The change goes into effect on Jan. 1, 2024.

This adjustment will primarily affect high earners whose SDI tax hit was capped due to the wage ceiling. The change translates into a rise in California’s top marginal tax rate to 14.4% from 13.3% for those earning over $1 million, according to the California public accounting firm HCVT. 

“So California’s upper-middle class will pay more than millionaires in almost every state save New York, New Jersey, and Hawaii,” the Wall Street Journal said in an editorial last year.

Newsom signed the bill “on the sly,” the Journal said. “High earners won’t know what hit them until it does,” the editorial added.

Tax Will Expand Wage Replacement for Lower-Paid Workers

The expanded tax collection will fund an increase in the percentage of earnings that low-wage workers receive, up to 90%, while out on paid family leave or disability. Supporters of the bill said that under the current program, many of California’s lowest wage earners could not afford to go on parental or family leave if they received the current maximum of 70% of their wages while away from the job.

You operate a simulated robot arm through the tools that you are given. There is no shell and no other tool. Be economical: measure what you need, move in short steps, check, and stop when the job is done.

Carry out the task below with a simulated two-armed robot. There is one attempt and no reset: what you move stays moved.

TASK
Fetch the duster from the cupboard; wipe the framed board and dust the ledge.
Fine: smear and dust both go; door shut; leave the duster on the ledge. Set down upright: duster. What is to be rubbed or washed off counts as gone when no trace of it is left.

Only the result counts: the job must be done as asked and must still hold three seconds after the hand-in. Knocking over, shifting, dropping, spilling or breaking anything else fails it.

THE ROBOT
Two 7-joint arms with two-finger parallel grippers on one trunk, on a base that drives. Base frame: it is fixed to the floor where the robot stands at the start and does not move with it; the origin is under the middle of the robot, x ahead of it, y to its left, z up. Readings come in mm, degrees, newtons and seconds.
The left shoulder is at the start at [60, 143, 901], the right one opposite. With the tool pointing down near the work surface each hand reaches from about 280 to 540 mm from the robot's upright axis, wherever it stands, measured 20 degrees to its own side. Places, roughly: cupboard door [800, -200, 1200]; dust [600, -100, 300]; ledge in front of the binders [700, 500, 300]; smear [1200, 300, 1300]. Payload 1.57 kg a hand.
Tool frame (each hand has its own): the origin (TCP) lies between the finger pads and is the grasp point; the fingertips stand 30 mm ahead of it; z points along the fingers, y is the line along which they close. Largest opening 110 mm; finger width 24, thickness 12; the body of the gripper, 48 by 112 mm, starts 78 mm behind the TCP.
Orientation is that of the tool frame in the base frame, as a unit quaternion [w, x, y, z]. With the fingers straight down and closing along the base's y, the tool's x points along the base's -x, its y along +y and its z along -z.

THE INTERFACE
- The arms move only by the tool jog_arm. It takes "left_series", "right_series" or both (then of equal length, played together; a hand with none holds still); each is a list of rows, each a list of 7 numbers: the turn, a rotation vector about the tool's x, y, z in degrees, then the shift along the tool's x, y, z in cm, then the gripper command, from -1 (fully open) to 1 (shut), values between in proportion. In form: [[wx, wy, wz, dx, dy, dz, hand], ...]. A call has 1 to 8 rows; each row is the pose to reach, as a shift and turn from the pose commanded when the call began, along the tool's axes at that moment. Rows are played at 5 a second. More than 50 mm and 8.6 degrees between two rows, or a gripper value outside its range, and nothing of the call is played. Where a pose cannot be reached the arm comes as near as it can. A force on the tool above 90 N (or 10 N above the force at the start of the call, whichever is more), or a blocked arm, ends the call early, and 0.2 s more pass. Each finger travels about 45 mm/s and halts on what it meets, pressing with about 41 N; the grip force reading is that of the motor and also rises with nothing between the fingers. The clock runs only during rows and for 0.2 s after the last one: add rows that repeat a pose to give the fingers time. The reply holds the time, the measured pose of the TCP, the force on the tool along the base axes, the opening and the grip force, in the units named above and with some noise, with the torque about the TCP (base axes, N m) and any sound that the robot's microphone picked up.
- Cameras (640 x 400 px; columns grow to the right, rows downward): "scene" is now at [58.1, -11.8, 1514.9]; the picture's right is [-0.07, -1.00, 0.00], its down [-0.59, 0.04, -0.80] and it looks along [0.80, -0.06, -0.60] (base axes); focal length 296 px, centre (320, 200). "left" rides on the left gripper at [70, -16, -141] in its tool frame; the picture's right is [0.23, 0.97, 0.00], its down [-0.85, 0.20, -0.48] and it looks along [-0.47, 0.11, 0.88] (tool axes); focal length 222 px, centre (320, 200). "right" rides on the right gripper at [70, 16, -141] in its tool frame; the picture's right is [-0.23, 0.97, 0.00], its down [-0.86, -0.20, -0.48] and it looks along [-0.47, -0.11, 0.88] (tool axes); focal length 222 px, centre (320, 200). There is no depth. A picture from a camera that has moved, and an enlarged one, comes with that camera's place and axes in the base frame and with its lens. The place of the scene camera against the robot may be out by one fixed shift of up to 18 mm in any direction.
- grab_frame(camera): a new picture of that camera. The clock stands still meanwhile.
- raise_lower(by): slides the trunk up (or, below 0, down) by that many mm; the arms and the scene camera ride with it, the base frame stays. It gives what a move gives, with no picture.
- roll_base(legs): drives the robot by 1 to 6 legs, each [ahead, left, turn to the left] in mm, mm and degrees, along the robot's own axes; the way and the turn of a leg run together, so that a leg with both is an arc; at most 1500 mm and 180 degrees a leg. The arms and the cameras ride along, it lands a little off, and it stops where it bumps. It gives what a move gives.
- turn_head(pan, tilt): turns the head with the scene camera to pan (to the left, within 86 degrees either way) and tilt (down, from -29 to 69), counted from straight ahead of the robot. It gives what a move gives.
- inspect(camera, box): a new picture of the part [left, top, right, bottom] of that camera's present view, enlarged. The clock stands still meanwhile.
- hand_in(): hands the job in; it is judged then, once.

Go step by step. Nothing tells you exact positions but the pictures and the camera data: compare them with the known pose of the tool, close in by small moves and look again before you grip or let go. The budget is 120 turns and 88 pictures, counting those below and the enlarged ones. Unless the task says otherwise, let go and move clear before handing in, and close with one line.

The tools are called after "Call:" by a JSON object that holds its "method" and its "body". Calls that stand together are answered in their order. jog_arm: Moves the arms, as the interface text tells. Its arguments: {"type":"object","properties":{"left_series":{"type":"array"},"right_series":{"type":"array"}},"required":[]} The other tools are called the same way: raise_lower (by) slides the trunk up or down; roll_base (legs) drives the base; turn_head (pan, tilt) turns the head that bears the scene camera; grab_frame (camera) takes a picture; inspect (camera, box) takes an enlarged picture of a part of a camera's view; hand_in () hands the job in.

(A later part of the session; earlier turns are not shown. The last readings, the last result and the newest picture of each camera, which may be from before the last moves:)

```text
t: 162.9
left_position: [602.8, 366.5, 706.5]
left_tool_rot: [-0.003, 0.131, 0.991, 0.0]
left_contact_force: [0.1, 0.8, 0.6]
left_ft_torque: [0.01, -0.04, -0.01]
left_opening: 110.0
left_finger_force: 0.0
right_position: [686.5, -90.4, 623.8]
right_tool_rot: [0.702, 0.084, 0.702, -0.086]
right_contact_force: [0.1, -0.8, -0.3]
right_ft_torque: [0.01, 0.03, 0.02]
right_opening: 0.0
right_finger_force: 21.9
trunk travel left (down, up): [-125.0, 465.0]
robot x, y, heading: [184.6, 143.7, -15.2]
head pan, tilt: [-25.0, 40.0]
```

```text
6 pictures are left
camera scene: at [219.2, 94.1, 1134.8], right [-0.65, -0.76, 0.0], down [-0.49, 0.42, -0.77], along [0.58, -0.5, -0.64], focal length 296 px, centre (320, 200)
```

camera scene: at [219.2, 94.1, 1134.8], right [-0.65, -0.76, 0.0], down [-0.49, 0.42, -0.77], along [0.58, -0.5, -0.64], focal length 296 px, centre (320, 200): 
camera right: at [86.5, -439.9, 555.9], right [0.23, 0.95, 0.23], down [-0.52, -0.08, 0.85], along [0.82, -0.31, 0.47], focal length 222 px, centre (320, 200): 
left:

Newsom defended the tax expansion in a news release following his signing of SB 951.

“California families and our state as a whole are stronger when workers have the support they need to care for themselves and their loved ones,” the governor said. “California created the first Paid Family Leave program in the nation 20 years ago, and today we’re taking an important step to ensure more low-wage workers, many of them women and people of color, can access the time off they’ve earned while still providing for their family.”

The Wall Street Journal noted that the SDI payroll tax could potentially rise even higher in the coming years if the additional revenue does not sufficiently cover the cost of the expanded leave benefit.